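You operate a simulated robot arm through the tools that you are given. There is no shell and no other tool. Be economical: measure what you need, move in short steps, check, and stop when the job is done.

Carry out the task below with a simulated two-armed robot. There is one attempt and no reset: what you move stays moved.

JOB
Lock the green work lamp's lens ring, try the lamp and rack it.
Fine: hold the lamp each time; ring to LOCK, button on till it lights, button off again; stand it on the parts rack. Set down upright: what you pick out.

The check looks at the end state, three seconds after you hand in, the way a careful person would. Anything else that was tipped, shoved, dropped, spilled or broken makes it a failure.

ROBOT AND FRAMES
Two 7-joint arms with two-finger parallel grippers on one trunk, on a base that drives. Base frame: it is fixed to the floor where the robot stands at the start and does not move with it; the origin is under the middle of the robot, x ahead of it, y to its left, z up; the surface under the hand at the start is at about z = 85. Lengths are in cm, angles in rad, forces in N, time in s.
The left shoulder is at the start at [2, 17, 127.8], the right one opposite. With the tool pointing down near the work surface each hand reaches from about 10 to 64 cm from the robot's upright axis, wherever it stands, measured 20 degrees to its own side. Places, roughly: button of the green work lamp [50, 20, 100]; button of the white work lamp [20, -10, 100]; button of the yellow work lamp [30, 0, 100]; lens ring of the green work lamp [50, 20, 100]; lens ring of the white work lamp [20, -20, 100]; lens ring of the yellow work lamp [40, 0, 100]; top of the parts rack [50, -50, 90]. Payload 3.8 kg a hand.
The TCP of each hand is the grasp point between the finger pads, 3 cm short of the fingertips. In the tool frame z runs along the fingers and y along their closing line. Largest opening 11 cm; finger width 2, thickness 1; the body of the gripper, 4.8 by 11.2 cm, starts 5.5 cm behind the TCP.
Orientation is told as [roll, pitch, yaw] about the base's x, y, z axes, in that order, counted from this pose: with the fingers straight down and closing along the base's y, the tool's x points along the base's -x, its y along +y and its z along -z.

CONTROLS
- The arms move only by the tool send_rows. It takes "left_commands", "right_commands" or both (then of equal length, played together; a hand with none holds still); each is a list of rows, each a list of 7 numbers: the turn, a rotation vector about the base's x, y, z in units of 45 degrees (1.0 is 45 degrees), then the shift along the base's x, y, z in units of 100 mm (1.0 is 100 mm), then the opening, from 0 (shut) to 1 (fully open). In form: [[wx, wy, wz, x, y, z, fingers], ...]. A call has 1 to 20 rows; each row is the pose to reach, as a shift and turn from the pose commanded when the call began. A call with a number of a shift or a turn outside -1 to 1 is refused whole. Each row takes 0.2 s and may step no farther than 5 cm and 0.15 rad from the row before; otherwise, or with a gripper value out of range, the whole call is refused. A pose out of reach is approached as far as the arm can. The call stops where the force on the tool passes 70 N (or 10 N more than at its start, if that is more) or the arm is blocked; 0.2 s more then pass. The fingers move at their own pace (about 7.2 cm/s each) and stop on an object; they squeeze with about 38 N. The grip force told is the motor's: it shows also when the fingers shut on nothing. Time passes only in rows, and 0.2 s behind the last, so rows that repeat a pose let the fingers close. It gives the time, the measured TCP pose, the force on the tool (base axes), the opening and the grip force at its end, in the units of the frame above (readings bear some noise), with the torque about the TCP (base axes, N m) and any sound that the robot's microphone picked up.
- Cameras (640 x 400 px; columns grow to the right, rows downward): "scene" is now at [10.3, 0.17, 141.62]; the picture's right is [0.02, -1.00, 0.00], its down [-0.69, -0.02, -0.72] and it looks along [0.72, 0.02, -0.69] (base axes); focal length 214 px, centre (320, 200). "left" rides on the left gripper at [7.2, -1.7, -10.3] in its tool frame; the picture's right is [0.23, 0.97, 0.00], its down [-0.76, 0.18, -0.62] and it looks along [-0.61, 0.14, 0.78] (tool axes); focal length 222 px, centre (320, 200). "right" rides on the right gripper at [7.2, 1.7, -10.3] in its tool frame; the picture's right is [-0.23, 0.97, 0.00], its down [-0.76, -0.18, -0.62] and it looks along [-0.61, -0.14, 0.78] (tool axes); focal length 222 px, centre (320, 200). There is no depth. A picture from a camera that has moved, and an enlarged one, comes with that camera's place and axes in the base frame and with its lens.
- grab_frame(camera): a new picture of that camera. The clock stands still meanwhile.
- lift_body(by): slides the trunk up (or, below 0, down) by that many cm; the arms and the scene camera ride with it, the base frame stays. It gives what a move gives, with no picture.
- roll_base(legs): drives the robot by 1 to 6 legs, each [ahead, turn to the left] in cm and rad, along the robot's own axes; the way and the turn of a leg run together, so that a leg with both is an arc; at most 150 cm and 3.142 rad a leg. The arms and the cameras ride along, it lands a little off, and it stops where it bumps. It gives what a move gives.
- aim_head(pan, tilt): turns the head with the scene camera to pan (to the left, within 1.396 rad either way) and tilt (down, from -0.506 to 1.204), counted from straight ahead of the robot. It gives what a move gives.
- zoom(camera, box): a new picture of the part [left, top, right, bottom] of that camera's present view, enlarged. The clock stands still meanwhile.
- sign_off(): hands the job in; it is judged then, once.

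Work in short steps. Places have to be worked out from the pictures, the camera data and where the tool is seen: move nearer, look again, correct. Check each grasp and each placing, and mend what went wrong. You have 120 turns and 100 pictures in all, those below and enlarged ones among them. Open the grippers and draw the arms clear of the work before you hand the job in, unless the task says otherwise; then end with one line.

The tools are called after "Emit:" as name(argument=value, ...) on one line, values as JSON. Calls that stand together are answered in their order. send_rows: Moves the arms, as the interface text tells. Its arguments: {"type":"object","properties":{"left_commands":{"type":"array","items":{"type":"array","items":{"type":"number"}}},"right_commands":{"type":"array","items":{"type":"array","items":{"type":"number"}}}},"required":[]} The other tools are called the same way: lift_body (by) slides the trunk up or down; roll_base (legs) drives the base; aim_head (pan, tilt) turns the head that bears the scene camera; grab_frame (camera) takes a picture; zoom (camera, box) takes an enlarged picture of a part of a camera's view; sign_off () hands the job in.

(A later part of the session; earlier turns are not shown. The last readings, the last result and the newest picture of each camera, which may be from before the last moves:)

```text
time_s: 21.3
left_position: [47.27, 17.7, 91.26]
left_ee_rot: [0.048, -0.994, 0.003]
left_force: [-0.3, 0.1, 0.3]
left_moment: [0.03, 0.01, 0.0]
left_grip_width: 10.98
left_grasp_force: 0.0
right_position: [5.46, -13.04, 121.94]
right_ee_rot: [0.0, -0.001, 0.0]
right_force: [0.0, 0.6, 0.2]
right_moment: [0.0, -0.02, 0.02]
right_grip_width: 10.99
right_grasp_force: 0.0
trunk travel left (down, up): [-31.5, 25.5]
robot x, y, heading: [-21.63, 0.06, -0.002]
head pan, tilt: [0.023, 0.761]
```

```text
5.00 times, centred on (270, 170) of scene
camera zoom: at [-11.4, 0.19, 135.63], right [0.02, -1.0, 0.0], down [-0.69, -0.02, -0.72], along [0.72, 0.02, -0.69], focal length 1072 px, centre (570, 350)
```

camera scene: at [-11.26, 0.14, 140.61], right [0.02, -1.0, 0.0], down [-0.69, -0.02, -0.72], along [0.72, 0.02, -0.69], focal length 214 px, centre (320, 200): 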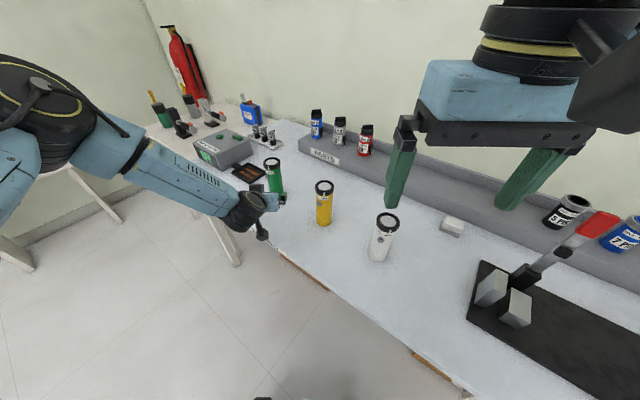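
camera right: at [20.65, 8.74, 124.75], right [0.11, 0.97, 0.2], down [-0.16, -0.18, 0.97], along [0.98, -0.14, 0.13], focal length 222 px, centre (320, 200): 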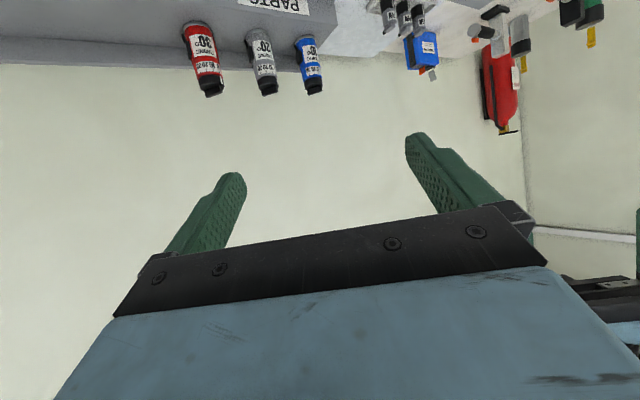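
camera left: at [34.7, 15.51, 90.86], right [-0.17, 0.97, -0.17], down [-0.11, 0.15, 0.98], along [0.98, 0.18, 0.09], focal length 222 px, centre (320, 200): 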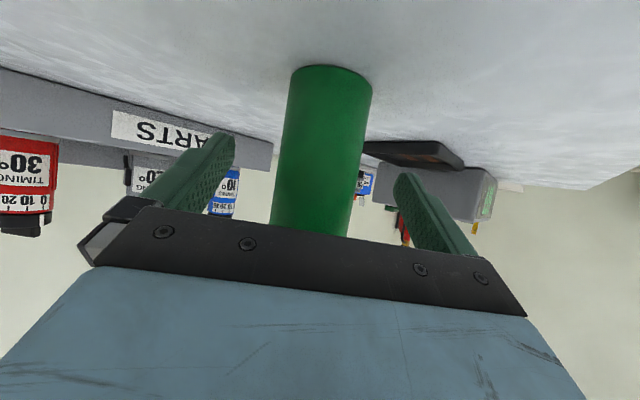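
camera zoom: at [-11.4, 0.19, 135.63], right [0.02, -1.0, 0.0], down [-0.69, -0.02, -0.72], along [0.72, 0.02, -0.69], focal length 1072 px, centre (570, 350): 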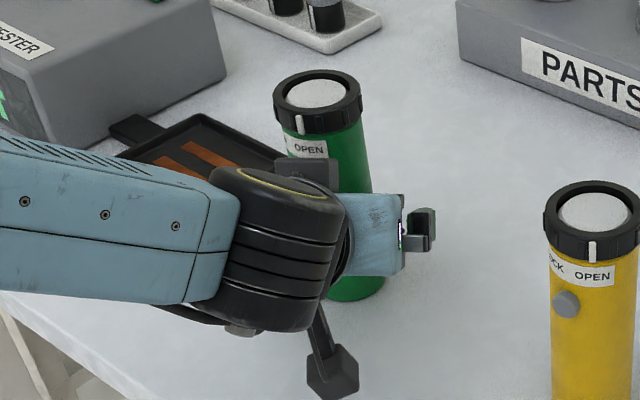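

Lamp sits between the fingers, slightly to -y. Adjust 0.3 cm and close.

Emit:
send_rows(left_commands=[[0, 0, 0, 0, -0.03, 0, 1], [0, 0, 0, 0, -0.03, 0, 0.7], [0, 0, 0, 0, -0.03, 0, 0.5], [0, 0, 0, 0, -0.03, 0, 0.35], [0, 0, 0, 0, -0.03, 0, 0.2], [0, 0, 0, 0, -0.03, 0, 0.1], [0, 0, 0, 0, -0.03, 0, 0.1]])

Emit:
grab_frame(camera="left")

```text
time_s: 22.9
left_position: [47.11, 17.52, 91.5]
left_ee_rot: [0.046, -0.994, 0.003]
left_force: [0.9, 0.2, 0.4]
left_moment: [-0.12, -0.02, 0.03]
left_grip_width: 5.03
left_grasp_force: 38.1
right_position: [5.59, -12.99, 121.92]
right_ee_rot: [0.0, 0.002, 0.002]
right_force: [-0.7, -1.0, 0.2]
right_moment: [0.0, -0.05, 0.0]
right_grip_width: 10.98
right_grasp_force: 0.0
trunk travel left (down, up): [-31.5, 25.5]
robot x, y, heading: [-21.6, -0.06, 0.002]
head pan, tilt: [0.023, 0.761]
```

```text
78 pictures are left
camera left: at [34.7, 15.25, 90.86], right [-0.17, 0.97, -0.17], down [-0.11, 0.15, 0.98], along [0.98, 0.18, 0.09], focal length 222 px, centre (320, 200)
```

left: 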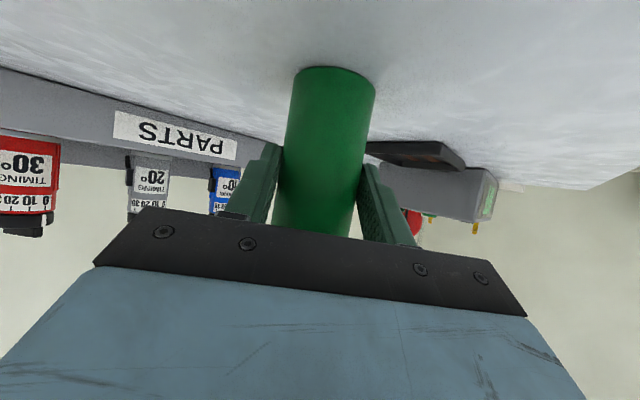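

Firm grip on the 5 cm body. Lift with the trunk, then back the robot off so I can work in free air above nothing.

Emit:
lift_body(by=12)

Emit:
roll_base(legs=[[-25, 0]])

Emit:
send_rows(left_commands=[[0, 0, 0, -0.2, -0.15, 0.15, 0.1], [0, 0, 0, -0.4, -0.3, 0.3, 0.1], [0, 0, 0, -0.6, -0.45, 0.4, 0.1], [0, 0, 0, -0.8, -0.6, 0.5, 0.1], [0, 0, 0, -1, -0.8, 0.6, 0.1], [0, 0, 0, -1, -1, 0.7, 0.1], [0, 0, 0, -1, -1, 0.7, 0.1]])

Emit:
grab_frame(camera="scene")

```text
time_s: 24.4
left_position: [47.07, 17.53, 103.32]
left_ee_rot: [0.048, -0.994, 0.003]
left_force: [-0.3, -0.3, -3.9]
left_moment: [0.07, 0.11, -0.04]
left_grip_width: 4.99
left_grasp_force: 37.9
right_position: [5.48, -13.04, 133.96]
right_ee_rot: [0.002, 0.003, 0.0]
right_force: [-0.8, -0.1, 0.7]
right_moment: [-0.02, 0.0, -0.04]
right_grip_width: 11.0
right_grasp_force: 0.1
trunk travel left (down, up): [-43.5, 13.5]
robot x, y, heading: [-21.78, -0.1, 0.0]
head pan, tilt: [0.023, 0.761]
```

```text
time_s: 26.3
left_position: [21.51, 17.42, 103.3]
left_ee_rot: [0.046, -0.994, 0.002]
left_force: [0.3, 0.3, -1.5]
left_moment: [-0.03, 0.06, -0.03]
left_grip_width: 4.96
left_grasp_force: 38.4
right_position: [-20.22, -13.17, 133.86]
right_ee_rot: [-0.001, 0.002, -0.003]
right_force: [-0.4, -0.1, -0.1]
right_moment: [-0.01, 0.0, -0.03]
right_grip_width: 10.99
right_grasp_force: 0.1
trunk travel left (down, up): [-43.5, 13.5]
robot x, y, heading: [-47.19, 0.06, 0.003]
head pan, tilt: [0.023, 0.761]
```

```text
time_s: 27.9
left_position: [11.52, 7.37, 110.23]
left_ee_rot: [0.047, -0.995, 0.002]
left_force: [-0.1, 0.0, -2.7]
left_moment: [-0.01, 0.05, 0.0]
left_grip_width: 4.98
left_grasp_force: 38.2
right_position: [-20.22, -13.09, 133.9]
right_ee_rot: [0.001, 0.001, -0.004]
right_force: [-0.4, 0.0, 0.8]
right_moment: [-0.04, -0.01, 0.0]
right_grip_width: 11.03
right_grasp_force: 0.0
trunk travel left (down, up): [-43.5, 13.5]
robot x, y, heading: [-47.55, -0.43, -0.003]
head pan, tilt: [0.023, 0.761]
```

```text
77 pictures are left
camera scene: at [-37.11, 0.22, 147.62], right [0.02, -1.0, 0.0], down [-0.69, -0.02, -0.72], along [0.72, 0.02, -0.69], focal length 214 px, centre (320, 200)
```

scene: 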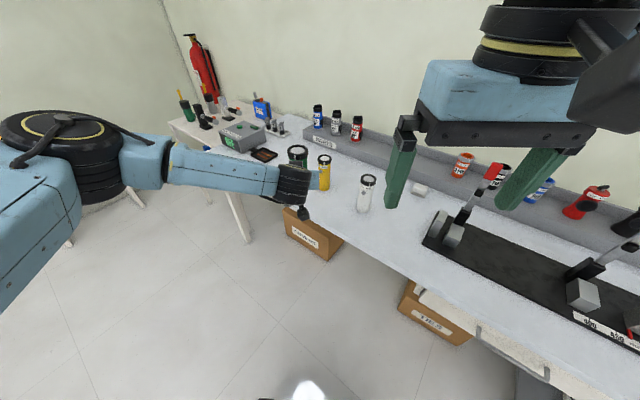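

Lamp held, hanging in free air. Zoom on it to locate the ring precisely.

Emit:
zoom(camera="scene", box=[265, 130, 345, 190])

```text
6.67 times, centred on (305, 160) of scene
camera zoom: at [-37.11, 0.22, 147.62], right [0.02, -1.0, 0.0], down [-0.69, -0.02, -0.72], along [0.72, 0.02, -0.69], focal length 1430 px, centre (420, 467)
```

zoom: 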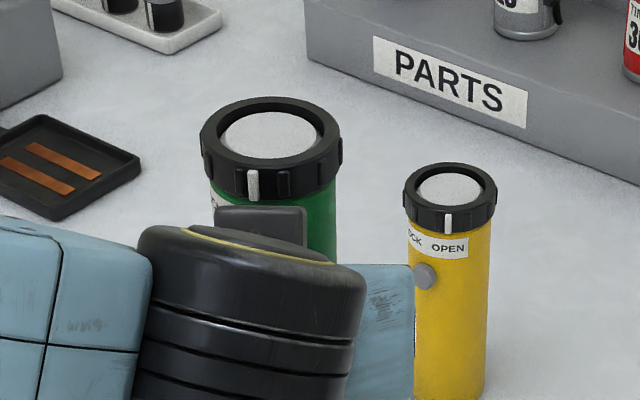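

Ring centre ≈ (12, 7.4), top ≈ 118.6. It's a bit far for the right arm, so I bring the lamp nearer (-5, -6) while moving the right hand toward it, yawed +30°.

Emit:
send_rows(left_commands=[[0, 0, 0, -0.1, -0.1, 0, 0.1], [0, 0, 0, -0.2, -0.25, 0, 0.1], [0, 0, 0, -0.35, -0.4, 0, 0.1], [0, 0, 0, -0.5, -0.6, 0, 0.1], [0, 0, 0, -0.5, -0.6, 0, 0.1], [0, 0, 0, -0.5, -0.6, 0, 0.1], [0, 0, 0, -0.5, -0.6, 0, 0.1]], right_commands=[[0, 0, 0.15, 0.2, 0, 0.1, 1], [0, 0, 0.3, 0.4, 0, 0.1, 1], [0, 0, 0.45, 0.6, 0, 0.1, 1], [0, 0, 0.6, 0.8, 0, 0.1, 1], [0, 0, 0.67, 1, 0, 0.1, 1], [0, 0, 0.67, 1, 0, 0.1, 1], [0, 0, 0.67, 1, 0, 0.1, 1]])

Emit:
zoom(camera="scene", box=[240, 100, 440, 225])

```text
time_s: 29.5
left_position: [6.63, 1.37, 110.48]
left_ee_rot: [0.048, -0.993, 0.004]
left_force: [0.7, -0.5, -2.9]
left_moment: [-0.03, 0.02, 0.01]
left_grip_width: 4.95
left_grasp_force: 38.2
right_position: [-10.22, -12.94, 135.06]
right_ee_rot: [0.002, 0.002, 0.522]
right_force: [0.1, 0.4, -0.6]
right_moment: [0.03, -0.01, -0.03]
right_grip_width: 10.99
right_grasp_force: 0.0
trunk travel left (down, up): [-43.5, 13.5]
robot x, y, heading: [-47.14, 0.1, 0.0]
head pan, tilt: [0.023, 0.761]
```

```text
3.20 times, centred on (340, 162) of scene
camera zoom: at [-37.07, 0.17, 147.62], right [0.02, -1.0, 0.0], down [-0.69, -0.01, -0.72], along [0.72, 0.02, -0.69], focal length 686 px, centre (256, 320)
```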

* _Job_:
Whenever "closing" turns up in a line, pick that line out.

* _Correct result_:
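The TCP of each hand is the grasp point between the finger pads, 3 cm short of the fingertips. In the tool frame z runs along the fingers and y along their closing line. Largest opening 11 cm; finger width 2, thickness 1; the body of the gripper, 4.8 by 11.2 cm, starts 5.5 cm behind the TCP.
Orientation is told as [roll, pitch, yaw] about the base's x, y, z axes, in that order, counted from this pose: with the fingers straight down and closing along the base's y, the tool's x points along the base's -x, its y along +y and its z along -z.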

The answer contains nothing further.